Friday, November 26, 2004

fantastic friday

Wow. I don't even want to recap the day... just the evening. Hannah and I decided to hit up Sonic and grab some shakes, then drive around. I had an idea, but I wasn't sure how it would go. We went for it anyway. The directions to his house were in my car, but I was driving my mom's. So, I had to remember them off of my head. I made it there, and we pulled in slowly as my headlights caught the reflecting lights of the 2 cars in his driveway. I wasn't sure if anyone was there, but we figured out soon that the place was deserted. We walked around to the dock and then to the bench his grandfather had put there. The stars were awesome and the moon was so bright you could see where you were going even through that short path to the bench. We sat on it and looked at the water... it was so calm and so quiet. Hannah and I got into deep convo about Lexington, Governor's School, fate, and just life in general, when a shooting star caught both of our eyes and we gasped. It was amazing. I wish he could have been there to see it, too.

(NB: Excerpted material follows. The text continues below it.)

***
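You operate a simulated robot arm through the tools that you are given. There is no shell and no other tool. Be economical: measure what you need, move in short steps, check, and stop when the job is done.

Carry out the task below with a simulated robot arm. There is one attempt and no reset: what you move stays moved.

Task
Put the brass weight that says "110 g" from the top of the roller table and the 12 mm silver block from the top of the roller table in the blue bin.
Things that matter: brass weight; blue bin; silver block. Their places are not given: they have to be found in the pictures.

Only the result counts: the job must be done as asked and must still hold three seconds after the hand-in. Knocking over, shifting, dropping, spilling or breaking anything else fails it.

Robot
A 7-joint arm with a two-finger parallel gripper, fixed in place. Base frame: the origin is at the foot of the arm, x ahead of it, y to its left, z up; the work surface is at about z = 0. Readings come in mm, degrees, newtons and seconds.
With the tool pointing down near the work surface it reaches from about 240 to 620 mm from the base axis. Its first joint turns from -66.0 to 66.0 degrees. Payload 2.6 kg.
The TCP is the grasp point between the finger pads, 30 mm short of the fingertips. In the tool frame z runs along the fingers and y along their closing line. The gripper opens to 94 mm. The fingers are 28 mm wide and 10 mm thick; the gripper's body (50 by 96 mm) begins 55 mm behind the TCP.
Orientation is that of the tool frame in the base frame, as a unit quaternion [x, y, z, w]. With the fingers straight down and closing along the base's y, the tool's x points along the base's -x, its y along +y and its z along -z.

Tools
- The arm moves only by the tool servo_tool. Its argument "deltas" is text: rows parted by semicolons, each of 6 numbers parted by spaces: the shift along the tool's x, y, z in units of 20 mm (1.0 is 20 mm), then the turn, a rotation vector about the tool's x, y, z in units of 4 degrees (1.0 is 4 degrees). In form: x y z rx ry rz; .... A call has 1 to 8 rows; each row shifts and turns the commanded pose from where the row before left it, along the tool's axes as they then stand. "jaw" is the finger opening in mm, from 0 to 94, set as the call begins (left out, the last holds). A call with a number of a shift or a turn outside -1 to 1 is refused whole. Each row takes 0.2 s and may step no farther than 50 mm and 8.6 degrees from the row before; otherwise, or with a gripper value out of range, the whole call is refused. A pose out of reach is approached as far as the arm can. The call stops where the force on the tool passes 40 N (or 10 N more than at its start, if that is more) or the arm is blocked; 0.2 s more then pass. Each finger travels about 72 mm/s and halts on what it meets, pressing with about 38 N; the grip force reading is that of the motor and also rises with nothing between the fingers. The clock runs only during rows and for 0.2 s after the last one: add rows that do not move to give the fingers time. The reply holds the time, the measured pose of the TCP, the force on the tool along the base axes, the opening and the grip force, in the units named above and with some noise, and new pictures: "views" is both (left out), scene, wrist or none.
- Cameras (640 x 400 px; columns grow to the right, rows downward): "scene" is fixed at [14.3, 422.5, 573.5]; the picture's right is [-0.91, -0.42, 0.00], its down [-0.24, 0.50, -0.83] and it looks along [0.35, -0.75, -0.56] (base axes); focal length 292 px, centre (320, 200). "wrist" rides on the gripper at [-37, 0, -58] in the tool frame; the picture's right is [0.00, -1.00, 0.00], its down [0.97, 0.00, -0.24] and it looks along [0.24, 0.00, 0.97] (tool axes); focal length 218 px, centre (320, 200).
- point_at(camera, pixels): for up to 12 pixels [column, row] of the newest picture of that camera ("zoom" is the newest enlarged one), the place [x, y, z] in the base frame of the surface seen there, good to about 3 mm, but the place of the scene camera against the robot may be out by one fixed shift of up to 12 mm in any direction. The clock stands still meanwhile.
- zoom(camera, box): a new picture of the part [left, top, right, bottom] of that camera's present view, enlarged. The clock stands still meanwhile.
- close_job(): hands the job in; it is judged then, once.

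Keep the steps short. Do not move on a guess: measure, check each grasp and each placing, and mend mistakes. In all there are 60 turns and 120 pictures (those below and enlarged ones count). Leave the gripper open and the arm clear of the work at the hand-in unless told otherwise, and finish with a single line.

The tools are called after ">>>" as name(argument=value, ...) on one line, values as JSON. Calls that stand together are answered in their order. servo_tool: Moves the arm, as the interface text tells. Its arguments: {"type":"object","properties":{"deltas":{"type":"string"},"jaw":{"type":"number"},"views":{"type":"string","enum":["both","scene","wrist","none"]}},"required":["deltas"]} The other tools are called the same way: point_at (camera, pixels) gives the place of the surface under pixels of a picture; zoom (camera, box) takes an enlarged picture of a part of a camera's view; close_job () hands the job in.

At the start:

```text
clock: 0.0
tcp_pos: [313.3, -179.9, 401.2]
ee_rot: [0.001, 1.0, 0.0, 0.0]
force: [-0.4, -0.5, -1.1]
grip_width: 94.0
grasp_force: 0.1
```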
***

I don't know if he will be mad about it, but I had an urge to go to his house for a long time. I just never got the courage to do it alone. I am glad Hannah was with me even though she freaked out at first. LOL. Then on the way home, we just sang to some of Hannah's CD's and even harmonized on blink-182 songs. *high five* It was a really cool night and I am still happy I didn't go alone. If I would have, I just would have felt sad and made myself cry when I recalled all the memories. I didn't want to cry when I went to his house - I just wanted to remember and smile. And that's exactly what I did. I caught myself saying "I remember when ..." and going on with a story, as if it was happening all over again before my eyes. Even though I sometimes get upset with him, I realized how much I really do miss him. Damn, damn I miss him.